- GIVEN MATERIAL
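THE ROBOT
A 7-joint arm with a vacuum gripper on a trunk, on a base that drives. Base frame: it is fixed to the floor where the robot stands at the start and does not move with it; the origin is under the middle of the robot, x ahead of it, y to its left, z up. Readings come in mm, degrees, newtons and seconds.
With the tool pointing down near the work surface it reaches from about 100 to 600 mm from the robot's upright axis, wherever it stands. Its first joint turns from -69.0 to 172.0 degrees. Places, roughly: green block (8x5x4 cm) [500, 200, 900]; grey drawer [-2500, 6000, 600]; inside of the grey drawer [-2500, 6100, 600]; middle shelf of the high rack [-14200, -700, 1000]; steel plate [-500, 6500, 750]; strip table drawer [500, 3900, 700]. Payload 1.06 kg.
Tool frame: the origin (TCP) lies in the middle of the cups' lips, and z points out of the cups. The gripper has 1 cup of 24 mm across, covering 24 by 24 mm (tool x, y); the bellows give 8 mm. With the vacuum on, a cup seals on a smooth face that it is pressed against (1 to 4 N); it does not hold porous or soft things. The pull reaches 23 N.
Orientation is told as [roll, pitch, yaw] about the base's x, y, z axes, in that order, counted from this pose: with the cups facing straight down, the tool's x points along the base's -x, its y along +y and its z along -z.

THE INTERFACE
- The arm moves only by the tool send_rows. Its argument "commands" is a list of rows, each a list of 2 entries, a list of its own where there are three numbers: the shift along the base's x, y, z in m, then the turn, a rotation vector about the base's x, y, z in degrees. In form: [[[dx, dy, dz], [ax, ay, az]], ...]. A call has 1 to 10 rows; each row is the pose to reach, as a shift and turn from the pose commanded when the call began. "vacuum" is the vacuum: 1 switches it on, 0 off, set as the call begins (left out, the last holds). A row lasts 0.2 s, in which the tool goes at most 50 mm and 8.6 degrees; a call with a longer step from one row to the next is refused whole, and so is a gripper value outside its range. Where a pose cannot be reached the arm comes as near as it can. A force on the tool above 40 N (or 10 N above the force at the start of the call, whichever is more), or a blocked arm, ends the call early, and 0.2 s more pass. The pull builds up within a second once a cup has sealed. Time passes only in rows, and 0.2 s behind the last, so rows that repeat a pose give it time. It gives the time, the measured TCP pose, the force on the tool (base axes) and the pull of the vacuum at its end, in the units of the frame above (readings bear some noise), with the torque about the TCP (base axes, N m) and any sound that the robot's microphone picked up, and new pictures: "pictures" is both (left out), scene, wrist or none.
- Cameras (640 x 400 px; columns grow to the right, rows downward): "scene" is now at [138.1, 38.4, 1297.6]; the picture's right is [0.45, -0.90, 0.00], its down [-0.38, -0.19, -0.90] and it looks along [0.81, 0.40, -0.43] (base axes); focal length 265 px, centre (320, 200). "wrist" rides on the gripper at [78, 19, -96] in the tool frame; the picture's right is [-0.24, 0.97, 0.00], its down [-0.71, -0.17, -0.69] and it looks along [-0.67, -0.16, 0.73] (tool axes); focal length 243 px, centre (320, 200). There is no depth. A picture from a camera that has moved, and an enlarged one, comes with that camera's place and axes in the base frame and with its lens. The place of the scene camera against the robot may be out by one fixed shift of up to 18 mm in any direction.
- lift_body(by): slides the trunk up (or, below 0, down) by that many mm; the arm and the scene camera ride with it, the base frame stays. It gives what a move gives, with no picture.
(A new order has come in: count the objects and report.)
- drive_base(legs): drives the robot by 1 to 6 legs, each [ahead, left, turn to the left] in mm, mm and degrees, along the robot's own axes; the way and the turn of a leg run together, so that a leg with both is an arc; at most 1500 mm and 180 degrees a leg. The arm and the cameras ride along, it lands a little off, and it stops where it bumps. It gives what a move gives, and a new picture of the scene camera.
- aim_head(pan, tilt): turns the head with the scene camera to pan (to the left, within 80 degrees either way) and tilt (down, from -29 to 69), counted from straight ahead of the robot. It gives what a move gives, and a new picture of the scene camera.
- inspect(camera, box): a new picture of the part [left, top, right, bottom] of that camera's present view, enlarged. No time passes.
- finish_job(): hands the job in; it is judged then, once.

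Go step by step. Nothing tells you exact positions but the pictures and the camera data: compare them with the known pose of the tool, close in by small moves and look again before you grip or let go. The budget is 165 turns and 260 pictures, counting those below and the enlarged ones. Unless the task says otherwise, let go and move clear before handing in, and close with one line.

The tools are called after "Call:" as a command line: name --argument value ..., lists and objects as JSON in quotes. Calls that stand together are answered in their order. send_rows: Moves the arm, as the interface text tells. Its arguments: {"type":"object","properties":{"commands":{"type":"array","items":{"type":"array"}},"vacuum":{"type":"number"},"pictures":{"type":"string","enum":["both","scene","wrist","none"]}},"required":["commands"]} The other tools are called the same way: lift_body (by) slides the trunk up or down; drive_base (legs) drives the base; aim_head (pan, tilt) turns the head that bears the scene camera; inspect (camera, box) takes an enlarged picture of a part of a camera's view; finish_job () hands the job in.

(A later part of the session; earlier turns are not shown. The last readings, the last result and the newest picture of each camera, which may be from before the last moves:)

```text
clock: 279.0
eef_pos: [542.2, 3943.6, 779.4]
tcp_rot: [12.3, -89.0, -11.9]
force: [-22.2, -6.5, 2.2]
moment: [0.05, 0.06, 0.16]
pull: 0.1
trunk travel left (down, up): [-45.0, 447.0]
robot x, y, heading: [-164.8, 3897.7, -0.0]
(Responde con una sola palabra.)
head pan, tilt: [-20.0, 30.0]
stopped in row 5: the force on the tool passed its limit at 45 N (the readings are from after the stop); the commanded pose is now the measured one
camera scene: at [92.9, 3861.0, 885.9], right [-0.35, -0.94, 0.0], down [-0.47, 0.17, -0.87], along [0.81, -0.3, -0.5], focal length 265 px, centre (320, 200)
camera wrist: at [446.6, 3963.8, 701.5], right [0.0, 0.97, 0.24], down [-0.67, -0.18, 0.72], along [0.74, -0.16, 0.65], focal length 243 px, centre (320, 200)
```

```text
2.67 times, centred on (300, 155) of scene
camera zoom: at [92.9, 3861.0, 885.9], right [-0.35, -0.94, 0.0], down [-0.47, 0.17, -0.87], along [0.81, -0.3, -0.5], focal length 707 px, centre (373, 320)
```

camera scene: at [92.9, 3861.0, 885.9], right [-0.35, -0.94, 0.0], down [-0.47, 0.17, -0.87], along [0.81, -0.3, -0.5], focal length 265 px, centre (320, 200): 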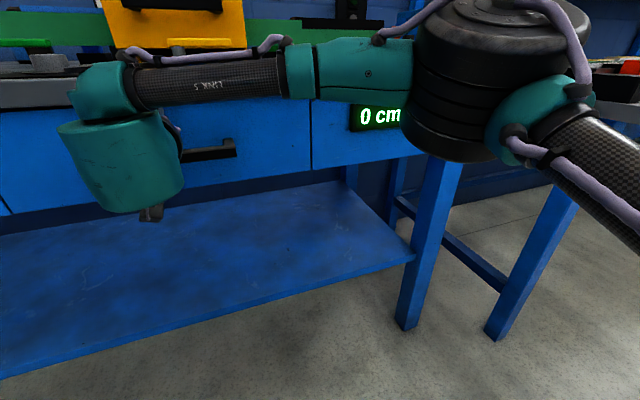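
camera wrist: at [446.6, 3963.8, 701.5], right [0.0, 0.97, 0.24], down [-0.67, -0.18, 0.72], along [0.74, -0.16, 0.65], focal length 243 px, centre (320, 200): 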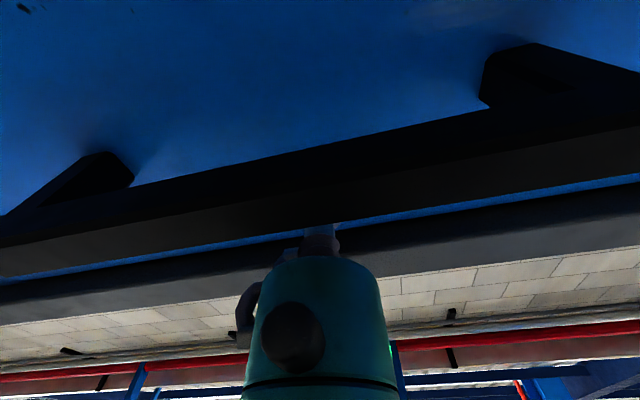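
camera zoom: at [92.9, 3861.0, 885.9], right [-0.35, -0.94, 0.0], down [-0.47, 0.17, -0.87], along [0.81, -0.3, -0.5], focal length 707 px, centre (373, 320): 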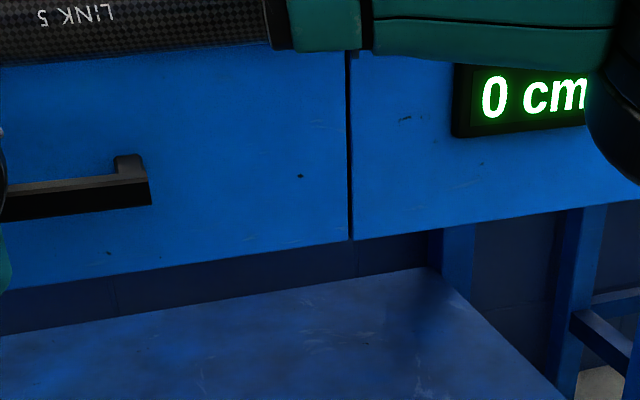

- PAGE EXCERPT
A Pennsylvania appeals court has denied a request by an investment advisory business for an injunction to block three financial advisors from leaving to work for a competitor, Financial Advisor reports.

A three-judge panel for the state Superior Court upheld a lower court ruling against First National Trust Company, which does business as FNB Wealth Management. (FNB) The firm was trying to stop the three advisors from working at registered investment advisory firm Capital Wealth Advisors. (CWA)

FNB contended that the advisors violated the noncompete and non-solicitation provisions of their contracts and misappropriated confidential information when they joined CWA in 2025.  A request was made for a preliminary injunction to enforce the post-employment non-solicitation covenants in the employment agreements of the three advisors, Stephen G. English, Benton H. Elliott Jr., and Zachary A. Craig, and to preclude CWA from employing them.  FNB was trying to stop them from continuing to serve clients at their new firm while the broader case proceeds through the courts.

The appellate panel concluded that FNB “failed to establish the requisite irreparable harm that would result” if its motion were denied.  The court found no proof the advisors improperly solicited clients or took proprietary information, and said the clients were free to follow their advisors.

Findings by the trial court indicated that the advisors did not affirmatively reach out to clients to join them at the new firm but instead waited for clients to contact them, and only then discussed whether and how the advisor-client relationship could continue at CWA.  Thus, they did not violate the customer non-solicitation clause.

- TASK
Show the exact text of the page excerpt starting from "The appellate panel" and stopping at the end of "customer non-solicitation clause.".

- TASK ANSWER
The appellate panel concluded that FNB “failed to establish the requisite irreparable harm that would result” if its motion were denied.  The court found no proof the advisors improperly solicited clients or took proprietary information, and said the clients were free to follow their advisors.

Findings by the trial court indicated that the advisors did not affirmatively reach out to clients to join them at the new firm but instead waited for clients to contact them, and only then discussed whether and how the advisor-client relationship could continue at CWA.  Thus, they did not violate the customer non-solicitation clause.